※この記事は、私自身の経験に基づく個人的な見解です。
双極症と診断されると、「治療」という長い道のりが始まります。平坦な道ではなく、時にはつまずくこともありますが、私はこの道を、自分らしく生きるために欠かせない大切な時間だと感じています。
この記事では、私が実際に経験してきた治療法や、その過程で気づいたことを、お伝えします。
薬物療法 ― 治療の土台と向き合う
双極症の治療では、薬物療法が中心になります。薬はすぐに効くわけではなく、副作用に悩むこともあります。私も日中の強い眠気や体重の変化に悩まされたことがありました。
それでも、医師と相談しながら少しずつ調整していくことで、自分に合った薬に出会えると信じています。

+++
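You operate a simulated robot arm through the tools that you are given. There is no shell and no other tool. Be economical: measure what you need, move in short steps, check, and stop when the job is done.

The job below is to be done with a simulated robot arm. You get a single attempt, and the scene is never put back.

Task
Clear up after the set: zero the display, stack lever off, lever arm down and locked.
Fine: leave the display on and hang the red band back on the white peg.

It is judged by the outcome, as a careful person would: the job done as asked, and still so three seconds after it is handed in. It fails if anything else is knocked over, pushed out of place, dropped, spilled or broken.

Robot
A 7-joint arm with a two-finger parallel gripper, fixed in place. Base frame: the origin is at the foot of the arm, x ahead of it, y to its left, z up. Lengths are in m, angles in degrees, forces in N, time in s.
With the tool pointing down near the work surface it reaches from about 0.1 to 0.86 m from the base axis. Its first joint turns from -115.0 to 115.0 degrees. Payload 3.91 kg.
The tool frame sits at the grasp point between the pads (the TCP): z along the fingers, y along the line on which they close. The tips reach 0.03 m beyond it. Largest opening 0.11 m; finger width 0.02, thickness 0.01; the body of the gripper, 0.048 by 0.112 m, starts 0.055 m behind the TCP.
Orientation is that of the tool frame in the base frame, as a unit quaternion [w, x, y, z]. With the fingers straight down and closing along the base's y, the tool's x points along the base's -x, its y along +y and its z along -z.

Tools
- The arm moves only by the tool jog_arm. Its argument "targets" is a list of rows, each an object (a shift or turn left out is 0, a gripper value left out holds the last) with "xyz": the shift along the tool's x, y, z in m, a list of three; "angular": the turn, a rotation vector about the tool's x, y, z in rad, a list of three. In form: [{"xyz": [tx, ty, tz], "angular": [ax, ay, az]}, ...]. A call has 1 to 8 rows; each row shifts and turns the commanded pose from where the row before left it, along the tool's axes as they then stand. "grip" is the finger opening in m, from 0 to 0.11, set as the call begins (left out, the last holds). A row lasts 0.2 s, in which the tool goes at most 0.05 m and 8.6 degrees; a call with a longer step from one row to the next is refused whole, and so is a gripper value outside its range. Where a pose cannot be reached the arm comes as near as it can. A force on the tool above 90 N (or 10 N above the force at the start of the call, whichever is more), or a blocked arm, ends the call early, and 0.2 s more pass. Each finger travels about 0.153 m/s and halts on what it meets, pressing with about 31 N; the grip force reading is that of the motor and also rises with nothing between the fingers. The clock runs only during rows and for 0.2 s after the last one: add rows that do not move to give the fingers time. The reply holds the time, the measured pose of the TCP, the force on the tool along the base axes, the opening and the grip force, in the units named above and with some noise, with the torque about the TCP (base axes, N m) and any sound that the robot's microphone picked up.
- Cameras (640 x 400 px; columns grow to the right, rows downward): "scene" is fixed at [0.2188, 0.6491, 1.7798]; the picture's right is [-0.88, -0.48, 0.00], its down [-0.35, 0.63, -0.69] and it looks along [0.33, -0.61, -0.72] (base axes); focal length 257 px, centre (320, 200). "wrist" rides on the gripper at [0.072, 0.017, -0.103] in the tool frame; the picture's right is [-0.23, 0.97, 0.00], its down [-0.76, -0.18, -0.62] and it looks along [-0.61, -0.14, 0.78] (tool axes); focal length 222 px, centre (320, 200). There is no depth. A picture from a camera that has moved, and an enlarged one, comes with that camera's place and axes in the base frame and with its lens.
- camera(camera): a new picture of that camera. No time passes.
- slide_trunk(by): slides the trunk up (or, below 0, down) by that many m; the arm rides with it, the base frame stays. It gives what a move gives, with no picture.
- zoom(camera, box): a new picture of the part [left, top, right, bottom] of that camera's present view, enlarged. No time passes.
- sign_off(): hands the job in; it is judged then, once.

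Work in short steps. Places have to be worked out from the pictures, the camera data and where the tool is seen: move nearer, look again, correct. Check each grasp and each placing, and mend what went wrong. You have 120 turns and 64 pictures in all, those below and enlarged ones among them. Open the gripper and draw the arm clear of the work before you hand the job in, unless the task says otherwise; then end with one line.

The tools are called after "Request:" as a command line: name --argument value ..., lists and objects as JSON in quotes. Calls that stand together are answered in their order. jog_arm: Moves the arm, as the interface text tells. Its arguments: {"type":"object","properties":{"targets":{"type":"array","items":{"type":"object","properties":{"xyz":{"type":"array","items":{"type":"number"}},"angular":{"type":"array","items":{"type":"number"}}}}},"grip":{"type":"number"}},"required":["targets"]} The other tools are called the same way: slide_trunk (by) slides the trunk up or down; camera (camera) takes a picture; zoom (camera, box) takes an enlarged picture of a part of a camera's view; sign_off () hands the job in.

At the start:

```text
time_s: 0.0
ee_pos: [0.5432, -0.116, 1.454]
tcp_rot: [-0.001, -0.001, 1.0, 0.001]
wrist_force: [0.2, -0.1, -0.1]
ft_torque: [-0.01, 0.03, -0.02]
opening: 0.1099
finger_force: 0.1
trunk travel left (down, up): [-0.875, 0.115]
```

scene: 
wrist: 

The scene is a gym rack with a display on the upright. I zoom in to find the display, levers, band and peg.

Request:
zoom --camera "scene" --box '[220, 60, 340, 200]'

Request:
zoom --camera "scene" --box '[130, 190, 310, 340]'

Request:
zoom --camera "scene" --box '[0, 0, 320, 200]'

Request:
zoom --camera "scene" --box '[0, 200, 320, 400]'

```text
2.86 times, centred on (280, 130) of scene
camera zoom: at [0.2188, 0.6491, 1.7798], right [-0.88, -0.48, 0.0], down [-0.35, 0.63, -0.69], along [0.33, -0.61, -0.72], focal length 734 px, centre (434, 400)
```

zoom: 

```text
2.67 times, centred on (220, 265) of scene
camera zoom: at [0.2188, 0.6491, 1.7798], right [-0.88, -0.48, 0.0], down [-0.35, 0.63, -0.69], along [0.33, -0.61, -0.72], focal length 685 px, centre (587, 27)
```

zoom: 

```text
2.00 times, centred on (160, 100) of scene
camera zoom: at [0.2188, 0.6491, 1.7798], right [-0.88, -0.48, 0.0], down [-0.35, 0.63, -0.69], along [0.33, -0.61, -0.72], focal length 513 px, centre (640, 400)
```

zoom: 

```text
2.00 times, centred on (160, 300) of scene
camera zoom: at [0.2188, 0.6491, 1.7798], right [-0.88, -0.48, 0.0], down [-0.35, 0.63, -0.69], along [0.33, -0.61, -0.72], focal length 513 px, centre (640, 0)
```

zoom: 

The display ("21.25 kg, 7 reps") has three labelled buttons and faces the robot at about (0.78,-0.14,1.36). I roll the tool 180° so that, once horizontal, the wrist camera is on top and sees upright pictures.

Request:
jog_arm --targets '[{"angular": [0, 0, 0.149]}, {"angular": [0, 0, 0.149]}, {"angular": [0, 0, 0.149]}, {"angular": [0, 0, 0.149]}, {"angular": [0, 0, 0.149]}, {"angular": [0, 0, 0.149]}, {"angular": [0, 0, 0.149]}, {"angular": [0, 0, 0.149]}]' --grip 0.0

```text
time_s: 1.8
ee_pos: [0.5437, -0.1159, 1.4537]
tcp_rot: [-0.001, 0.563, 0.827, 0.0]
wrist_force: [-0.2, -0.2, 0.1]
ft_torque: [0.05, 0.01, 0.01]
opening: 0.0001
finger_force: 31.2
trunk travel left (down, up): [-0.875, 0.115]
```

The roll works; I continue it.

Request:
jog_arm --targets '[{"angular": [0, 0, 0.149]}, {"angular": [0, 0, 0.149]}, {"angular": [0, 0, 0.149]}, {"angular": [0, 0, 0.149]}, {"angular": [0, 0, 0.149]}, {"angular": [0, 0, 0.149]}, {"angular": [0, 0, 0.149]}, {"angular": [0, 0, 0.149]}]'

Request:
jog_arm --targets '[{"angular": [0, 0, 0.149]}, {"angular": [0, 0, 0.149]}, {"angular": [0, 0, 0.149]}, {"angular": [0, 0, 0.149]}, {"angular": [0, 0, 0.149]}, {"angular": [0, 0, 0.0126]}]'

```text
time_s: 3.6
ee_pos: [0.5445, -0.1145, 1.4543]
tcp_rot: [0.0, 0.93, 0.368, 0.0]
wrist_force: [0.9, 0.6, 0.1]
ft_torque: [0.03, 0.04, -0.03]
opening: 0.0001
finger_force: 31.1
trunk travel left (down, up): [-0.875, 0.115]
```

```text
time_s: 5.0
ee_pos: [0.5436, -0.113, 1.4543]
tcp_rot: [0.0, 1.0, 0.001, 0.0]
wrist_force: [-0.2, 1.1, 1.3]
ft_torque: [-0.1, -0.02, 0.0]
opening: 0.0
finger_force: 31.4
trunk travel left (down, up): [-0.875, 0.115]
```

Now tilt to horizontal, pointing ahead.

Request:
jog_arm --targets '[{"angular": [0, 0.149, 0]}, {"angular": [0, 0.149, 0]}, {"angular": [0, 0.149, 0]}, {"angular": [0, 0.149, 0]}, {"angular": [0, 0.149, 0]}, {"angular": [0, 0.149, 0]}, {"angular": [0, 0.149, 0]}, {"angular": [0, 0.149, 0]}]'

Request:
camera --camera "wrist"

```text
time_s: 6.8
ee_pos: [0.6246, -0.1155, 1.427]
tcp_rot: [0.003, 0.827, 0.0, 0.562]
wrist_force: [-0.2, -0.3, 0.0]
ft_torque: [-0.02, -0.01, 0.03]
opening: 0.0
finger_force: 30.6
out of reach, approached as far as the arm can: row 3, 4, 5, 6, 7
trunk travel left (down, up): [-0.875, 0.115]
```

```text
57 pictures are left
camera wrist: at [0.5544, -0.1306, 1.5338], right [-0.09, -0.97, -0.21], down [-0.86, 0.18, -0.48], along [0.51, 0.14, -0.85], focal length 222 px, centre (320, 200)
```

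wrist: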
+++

私の場合は、気分の波を整える気分安定薬や、特に躁状態が強いときに使う非定型抗精神病薬、うつ状態の改善に使う抗うつ薬、そして眠れない夜を助けてくれる睡眠導入剤などを組み合わせながら治療を続けました。
大切なのは、焦らず、二人三脚で取り組むことです。
薬の服用
毎日薬を飲み続けるのは、思った以上に大変でした。飲み忘れると症状がぶり返すこともあるので、私はいくつか工夫をしています。
まず、薬局でお願いして、複数の薬を朝・昼・夕のタイミングごとに一包化してもらいました。これで、一目でその日の服用状況がわかり、飲み忘れがぐっと減りました。
さらに、訪問看護師さんにも協力してもらい、定期的に服薬の確認やアドバイスを受けています。自分では気づかない習慣の乱れも指摘してもらえるので、とても助かります。
こうして、周囲のサポートを受けながら、無理なく続けられる方法を見つけることが、治療を続ける上で何より大切だと感じています。
自分を客観的に理解する
治療は、薬を飲むだけではありません。自分自身を理解することも、とても大切です。私は毎日、気分や睡眠を記録するようにしています。
たとえば、気分を1~5の段階で記録したり、眠れた時間や起床時間をスマートウォッチで測ったりして診察時に主治医の先生に見せるようにしています。
こうした記録を振り返ると、「この状況だと気分が不安定になりやすい」という傾向が見えてきます。医師に見せると薬の調整にも役立ちますし、自分でも波を未然に防ぐ工夫ができるようになりました。
私の治療体験から
診断された日の気持ち
長年、「うつ病」と診断されてもなかなか良くならず、気分が急に高まる自分にずっと戸惑っていました。そんな時、双極症という診断が下されました。
その瞬間、私の心には二つの感情が湧きました。一つは、長年の疑問がようやく解け、自分の病気が分かったことへの安堵。もう一つは、これまで受けてきた治療は本当に適切だったのかという怒りです。
それでも、この診断が正しい治療への第一歩だと信じ、前向きに進む決意ができました。
医師との関係を築くこと
私はこれまでに何度か転院を経験しました。そのたびに新しい医師と出会い、新しい関係を築いてきました。
私の場合は引っ越しで数回、病院を変えましたし、今かかっている大学病院では転勤で定期的に主治医が交代するので、たくさんの先生に診てもらいました。私は医師はカウンセラーではなく、お薬を処方して体調面を管理してくれる専門家とわりきってお付き合いしています。診察の際は言いたいことはアプリでまとめて報告しているので、診察時間も比較的短く、どの医師とも比較的良好な関係を築いていると思います。
治療は医師との二人三脚です。良い関係を築くことで、孤独にならず、安心して取り組むことができます。
最後に:治療のその先へ
双極症は完治が難しい病気です。だからこそ、私は治療のゴールを「完治」ではなく、「病気と共に生きること」に置くことにしました。
診断された時は、戸惑い、怒り、そして安堵と、複雑な感情が入り混じっていました。それでも、治療を続けるうちに、病気を敵と捉えるのではなく、自分の一部として受け入れることができるようになってきました。
双極症の治療は決して楽な道ではありません。しかし、日々の服薬や記録、医師との二人三脚、そして支えてくれる家族や訪問看護師さんたちの存在が、私に「一人ではない」という安心感を与えてくれました。
双極症の治療は、自分を深く知り、自分を大切にするための時間だと思います。この記事が、双極症と診断され、戸惑いを感じている誰かにとって、少しでも前向きな気持ちになれるきっかけとなれば幸いです。自分のペースで前に進んでいきましょう。